"""

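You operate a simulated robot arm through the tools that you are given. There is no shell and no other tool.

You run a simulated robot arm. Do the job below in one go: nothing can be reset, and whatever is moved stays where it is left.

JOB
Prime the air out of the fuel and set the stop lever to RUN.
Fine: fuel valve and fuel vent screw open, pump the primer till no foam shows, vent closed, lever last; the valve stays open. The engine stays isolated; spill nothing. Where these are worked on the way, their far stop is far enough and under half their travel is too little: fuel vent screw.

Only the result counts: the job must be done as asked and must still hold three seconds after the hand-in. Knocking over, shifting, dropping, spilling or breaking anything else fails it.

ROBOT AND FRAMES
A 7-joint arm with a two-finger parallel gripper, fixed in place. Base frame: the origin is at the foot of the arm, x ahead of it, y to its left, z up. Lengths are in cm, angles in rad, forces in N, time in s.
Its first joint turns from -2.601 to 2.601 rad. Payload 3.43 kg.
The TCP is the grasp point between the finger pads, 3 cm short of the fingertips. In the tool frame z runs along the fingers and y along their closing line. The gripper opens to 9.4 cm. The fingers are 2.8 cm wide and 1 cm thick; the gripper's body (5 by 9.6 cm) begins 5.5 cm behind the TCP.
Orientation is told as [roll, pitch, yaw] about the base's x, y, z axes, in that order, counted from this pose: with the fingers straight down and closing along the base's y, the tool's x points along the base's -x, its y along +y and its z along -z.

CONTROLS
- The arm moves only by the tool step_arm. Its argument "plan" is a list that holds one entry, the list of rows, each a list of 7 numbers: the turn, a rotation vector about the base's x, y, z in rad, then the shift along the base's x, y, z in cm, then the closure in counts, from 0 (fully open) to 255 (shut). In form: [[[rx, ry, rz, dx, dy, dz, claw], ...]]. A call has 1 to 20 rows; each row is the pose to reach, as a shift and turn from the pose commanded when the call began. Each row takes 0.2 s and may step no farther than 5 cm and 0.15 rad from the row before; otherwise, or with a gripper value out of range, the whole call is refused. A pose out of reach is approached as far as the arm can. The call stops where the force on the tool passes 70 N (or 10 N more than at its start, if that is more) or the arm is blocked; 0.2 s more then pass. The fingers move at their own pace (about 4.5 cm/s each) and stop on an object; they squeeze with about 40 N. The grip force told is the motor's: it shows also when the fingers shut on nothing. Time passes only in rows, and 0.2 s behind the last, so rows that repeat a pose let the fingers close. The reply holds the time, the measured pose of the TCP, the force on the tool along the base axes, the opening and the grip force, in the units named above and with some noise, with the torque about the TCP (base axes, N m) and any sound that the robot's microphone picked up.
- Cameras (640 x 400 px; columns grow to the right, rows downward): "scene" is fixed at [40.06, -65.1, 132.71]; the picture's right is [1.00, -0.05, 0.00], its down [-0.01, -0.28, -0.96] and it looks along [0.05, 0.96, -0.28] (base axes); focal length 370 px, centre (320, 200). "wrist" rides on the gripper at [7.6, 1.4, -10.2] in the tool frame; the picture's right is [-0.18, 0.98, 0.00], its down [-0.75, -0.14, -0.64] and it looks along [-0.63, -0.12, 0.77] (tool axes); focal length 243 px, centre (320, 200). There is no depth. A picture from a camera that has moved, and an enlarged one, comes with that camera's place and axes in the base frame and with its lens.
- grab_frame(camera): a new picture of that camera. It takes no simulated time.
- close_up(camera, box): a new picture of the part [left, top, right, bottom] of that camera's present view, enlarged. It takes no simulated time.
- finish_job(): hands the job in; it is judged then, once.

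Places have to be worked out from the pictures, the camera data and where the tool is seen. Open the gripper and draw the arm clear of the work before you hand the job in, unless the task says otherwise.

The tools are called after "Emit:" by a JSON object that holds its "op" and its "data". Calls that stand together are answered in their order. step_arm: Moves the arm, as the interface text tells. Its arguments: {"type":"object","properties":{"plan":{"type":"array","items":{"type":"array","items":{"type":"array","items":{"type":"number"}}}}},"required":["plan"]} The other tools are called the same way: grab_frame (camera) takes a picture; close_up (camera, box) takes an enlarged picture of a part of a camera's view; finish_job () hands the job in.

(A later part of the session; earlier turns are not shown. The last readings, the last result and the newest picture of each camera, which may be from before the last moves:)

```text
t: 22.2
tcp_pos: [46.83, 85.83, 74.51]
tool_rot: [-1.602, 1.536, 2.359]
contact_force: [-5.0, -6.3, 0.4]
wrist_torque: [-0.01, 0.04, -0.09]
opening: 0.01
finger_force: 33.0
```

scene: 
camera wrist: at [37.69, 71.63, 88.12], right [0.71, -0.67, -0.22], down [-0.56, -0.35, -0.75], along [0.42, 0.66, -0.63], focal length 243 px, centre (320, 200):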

"""

Reproduce the material verbatim, line by line.

▸ **FINISHED TASK**:
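You operate a simulated robot arm through the tools that you are given. There is no shell and no other tool.

You run a simulated robot arm. Do the job below in one go: nothing can be reset, and whatever is moved stays where it is left.

JOB
Prime the air out of the fuel and set the stop lever to RUN.
Fine: fuel valve and fuel vent screw open, pump the primer till no foam shows, vent closed, lever last; the valve stays open. The engine stays isolated; spill nothing. Where these are worked on the way, their far stop is far enough and under half their travel is too little: fuel vent screw.

Only the result counts: the job must be done as asked and must still hold three seconds after the hand-in. Knocking over, shifting, dropping, spilling or breaking anything else fails it.

ROBOT AND FRAMES
A 7-joint arm with a two-finger parallel gripper, fixed in place. Base frame: the origin is at the foot of the arm, x ahead of it, y to its left, z up. Lengths are in cm, angles in rad, forces in N, time in s.
Its first joint turns from -2.601 to 2.601 rad. Payload 3.43 kg.
The TCP is the grasp point between the finger pads, 3 cm short of the fingertips. In the tool frame z runs along the fingers and y along their closing line. The gripper opens to 9.4 cm. The fingers are 2.8 cm wide and 1 cm thick; the gripper's body (5 by 9.6 cm) begins 5.5 cm behind the TCP.
Orientation is told as [roll, pitch, yaw] about the base's x, y, z axes, in that order, counted from this pose: with the fingers straight down and closing along the base's y, the tool's x points along the base's -x, its y along +y and its z along -z.

CONTROLS
- The arm moves only by the tool step_arm. Its argument "plan" is a list that holds one entry, the list of rows, each a list of 7 numbers: the turn, a rotation vector about the base's x, y, z in rad, then the shift along the base's x, y, z in cm, then the closure in counts, from 0 (fully open) to 255 (shut). In form: [[[rx, ry, rz, dx, dy, dz, claw], ...]]. A call has 1 to 20 rows; each row is the pose to reach, as a shift and turn from the pose commanded when the call began. Each row takes 0.2 s and may step no farther than 5 cm and 0.15 rad from the row before; otherwise, or with a gripper value out of range, the whole call is refused. A pose out of reach is approached as far as the arm can. The call stops where the force on the tool passes 70 N (or 10 N more than at its start, if that is more) or the arm is blocked; 0.2 s more then pass. The fingers move at their own pace (about 4.5 cm/s each) and stop on an object; they squeeze with about 40 N. The grip force told is the motor's: it shows also when the fingers shut on nothing. Time passes only in rows, and 0.2 s behind the last, so rows that repeat a pose let the fingers close. The reply holds the time, the measured pose of the TCP, the force on the tool along the base axes, the opening and the grip force, in the units named above and with some noise, with the torque about the TCP (base axes, N m) and any sound that the robot's microphone picked up.
- Cameras (640 x 400 px; columns grow to the right, rows downward): "scene" is fixed at [40.06, -65.1, 132.71]; the picture's right is [1.00, -0.05, 0.00], its down [-0.01, -0.28, -0.96] and it looks along [0.05, 0.96, -0.28] (base axes); focal length 370 px, centre (320, 200). "wrist" rides on the gripper at [7.6, 1.4, -10.2] in the tool frame; the picture's right is [-0.18, 0.98, 0.00], its down [-0.75, -0.14, -0.64] and it looks along [-0.63, -0.12, 0.77] (tool axes); focal length 243 px, centre (320, 200). There is no depth. A picture from a camera that has moved, and an enlarged one, comes with that camera's place and axes in the base frame and with its lens.
- grab_frame(camera): a new picture of that camera. It takes no simulated time.
- close_up(camera, box): a new picture of the part [left, top, right, bottom] of that camera's present view, enlarged. It takes no simulated time.
- finish_job(): hands the job in; it is judged then, once.

Places have to be worked out from the pictures, the camera data and where the tool is seen. Open the gripper and draw the arm clear of the work before you hand the job in, unless the task says otherwise.

The tools are called after "Emit:" by a JSON object that holds its "op" and its "data". Calls that stand together are answered in their order. step_arm: Moves the arm, as the interface text tells. Its arguments: {"type":"object","properties":{"plan":{"type":"array","items":{"type":"array","items":{"type":"array","items":{"type":"number"}}}}},"required":["plan"]} The other tools are called the same way: grab_frame (camera) takes a picture; close_up (camera, box) takes an enlarged picture of a part of a camera's view; finish_job () hands the job in.

(A later part of the session; earlier turns are not shown. The last readings, the last result and the newest picture of each camera, which may be from before the last moves:)

```text
t: 22.2
tcp_pos: [46.83, 85.83, 74.51]
tool_rot: [-1.602, 1.536, 2.359]
contact_force: [-5.0, -6.3, 0.4]
wrist_torque: [-0.01, 0.04, -0.09]
opening: 0.01
finger_force: 33.0
```

scene: 
camera wrist: at [37.69, 71.63, 88.12], right [0.71, -0.67, -0.22], down [-0.56, -0.35, -0.75], along [0.42, 0.66, -0.63], focal length 243 px, centre (320, 200):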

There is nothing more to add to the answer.